Security Experts:

Wi-Fi Password Phishing Attacks Automated With New Tool

An open source piece of software made available on Sunday can be used to automate phishing attacks that target credentials for Wi-Fi networks.

Many attacks against networks protected with the WPA and WPA2 security protocols involve brute forcing. The tool developed by Greek IT security engineer George Chatzisofroniou, dubbed Wifiphisher, uses a different approach, namely social engineering.Wifiphisher

Wifiphisher attacks work in three stages. In the first stage, victims are deauthenticated from their access point with the aid of deauthentication packets sent to the broadcast address, from the client to the access point, and from the access point to the client.

In the second phase, the victim access point’s settings are copied and a rogue access point is set up. Because the legitimate access point is jammed, clients will connect to the rogue access point. In this stage, the tool also sets up a NAT/DHCP server and forwards the right ports, the developer explained.

In the final phase, a man-in-the-middle (MitM) attack is launched by using a minimal Web server that responds to HTTP and HTTPS requests, and victims are presented with a fake router configuration page when they try to access a website.
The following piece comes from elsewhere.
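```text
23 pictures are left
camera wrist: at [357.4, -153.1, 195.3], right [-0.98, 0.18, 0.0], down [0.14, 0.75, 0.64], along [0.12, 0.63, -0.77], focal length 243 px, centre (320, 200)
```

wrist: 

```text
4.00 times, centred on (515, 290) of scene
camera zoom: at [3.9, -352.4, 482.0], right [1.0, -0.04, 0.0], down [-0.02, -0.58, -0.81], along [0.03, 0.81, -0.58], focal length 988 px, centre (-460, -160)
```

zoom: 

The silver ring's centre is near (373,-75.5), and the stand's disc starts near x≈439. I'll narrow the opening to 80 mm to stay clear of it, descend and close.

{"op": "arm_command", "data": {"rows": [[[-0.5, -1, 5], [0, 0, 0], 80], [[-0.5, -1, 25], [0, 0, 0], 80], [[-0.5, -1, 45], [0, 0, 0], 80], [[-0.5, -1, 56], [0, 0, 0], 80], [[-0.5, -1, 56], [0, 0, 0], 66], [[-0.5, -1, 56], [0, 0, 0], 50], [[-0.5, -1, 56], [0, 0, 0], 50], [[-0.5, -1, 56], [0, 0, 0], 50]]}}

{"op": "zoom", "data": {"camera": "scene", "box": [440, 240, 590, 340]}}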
This configuration page informs users that a firmware update is available for the device and instructs them to enter their WPA password.

Wifiphisher is designed to work on Kali Linux, the popular penetration testing distribution, and it requires two wireless network interfaces. One of these interfaces must be capable of injections, Chatzisofroniou said.

Experts have pointed out on Reddit that users are notified by the operating system when their network configuration has changed. Victims would have to ignore the warnings before connecting to the rogue access point and being presented with the phishing page. There are also alternatives that could be more efficient, but Chatzisofroniou has admitted that Wifiphisher can be improved.

The developer is asking Python programmers and Web designers to contribute to making the tool better.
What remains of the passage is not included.